The morning after Thanksgiving, as many Americans were sleeping or shopping, Walmart workers were striking. In Hanover, Maryland, a handful of strikers were joined by hundreds of supporters for an 8:30 am rally in the cold. Smiling, uniformed, ten-foot-tall cardboard cutouts of employees were emblazoned with the workers’ grievances: poverty wages, miserly benefits, dignity denied.
The head of the labor group Jobs With Justice blasted Walmart for abusing workers and pushing public school privatization. Then the crowd marched, two-by-two and 400 strong, through a shopping-center parking lot. When they reached the outer edge of Walmart’s property, police were waiting to block them. “We’re just nervous,” said striker Barbara Elliot. “It’s new, what we’re doing, but we’re tired…We’re doing it for other generations, too.”
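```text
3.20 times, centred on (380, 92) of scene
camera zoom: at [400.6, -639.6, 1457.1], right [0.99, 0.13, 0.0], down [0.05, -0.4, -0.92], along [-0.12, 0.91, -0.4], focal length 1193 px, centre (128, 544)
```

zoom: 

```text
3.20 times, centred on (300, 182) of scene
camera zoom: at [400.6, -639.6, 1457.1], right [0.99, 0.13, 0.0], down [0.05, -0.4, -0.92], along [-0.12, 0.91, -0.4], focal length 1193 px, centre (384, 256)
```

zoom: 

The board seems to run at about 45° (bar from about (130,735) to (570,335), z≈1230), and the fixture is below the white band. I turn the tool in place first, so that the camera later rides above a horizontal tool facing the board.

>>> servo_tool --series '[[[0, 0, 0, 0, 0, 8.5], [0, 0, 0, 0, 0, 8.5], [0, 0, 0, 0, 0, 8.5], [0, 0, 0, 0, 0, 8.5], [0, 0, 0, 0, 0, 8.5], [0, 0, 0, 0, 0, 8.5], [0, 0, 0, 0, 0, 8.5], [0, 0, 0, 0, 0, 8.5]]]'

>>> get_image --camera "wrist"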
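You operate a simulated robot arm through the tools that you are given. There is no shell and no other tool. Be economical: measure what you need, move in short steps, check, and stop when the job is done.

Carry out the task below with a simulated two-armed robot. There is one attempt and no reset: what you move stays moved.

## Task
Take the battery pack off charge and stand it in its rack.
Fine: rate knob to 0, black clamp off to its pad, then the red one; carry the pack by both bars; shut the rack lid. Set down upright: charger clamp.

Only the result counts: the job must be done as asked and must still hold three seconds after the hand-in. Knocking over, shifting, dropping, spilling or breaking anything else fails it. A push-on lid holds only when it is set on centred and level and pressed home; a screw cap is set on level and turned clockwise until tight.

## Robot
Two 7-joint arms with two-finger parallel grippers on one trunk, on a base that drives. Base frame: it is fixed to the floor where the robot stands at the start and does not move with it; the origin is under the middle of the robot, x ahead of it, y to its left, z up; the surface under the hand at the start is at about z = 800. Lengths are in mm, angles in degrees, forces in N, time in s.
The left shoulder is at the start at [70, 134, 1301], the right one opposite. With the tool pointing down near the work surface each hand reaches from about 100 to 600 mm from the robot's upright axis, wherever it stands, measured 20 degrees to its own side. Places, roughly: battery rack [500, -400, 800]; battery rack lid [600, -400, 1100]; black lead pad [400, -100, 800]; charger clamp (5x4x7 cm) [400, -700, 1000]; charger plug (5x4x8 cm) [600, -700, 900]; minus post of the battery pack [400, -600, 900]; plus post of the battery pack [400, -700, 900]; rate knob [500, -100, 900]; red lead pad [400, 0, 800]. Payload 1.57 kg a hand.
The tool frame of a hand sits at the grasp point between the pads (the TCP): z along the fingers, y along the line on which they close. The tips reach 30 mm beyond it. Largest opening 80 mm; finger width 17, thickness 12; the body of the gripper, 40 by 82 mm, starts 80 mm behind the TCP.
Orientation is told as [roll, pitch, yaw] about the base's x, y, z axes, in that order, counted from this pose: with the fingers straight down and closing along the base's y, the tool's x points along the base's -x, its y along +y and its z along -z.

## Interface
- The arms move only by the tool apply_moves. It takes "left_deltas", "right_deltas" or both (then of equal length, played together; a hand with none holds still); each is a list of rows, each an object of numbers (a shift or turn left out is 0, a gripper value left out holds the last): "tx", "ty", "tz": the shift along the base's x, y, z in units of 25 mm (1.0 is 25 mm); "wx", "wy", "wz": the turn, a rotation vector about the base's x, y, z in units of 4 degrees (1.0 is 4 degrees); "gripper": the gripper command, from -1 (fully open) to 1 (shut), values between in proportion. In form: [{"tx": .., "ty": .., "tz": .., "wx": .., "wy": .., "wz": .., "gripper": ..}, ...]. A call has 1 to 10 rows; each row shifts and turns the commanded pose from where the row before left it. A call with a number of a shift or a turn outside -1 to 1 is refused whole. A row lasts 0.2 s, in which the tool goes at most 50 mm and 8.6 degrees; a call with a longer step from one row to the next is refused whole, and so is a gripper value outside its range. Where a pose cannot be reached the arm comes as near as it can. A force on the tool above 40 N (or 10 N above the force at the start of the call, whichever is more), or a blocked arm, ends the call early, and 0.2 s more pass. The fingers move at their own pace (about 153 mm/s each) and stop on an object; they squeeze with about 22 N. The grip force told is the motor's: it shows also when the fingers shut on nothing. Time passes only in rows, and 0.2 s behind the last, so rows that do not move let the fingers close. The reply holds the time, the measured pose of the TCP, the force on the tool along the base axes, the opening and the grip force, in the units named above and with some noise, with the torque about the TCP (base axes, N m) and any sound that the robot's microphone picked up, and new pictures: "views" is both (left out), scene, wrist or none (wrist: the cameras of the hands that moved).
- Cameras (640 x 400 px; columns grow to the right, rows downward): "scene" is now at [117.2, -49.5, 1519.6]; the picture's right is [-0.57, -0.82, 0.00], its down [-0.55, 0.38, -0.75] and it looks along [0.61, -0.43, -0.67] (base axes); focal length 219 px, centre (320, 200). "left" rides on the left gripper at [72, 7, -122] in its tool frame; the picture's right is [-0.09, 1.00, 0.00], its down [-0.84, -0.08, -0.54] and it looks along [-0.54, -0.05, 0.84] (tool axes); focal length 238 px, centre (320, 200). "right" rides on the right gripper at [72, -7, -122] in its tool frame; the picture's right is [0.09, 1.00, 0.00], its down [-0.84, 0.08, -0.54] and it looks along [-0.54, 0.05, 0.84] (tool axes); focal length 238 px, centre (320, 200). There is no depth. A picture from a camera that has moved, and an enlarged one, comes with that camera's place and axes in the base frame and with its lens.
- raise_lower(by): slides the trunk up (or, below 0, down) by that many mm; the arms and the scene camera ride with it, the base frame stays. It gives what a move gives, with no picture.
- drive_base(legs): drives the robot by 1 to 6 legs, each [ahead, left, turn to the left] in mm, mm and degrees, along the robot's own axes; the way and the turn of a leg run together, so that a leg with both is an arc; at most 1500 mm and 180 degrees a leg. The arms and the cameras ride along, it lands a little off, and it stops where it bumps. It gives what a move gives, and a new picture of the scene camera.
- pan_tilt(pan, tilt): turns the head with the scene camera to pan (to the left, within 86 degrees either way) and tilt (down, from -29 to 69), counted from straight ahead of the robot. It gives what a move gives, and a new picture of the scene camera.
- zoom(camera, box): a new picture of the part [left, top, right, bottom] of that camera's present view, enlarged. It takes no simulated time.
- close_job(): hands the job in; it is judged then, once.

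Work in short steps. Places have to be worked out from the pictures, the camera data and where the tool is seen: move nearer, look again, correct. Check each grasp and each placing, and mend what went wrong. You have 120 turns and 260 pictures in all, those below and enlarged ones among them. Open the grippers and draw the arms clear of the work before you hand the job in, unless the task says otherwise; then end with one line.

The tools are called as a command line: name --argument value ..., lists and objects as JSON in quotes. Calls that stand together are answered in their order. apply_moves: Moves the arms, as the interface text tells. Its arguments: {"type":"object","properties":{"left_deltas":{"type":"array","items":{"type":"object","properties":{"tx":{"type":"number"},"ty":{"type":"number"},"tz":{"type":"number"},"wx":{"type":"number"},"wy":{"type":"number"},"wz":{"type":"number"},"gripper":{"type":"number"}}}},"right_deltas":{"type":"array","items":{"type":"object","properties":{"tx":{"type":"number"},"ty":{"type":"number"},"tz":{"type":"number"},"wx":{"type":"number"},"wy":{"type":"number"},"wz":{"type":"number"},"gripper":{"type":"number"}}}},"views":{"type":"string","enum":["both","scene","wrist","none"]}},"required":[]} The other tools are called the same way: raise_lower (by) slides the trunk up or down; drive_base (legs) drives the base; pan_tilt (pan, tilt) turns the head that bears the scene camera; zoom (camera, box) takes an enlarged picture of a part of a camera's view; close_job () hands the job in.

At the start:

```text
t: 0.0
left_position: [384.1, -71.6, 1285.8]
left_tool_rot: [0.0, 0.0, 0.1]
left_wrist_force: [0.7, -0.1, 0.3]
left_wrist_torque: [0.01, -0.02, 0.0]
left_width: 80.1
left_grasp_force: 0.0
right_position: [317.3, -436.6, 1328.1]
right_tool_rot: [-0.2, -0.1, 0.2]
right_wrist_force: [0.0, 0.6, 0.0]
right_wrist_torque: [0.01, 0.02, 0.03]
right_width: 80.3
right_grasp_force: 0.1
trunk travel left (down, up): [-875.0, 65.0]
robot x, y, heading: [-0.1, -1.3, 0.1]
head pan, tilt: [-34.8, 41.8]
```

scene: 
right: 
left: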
Labor strife at Walmart is nothing new. But in the retail giant’s half-century of existence, it’s never looked like this. On the heels of a series of failed organizing campaigns, unions and their allies are mounting the strongest-ever North American challenge to Walmart. The new campaign faces daunting odds and extreme versions of the hurdles facing US workers everywhere: employers on the warpath and labor laws tilted against employees. But with a new organizing strategy and a savvy focus on Walmart’s supply chain vulnerability, this attempt has come closer than any at forcing change from the dominant player in our economy—a necessary task if there’s ever to be a robust future for the US labor movement.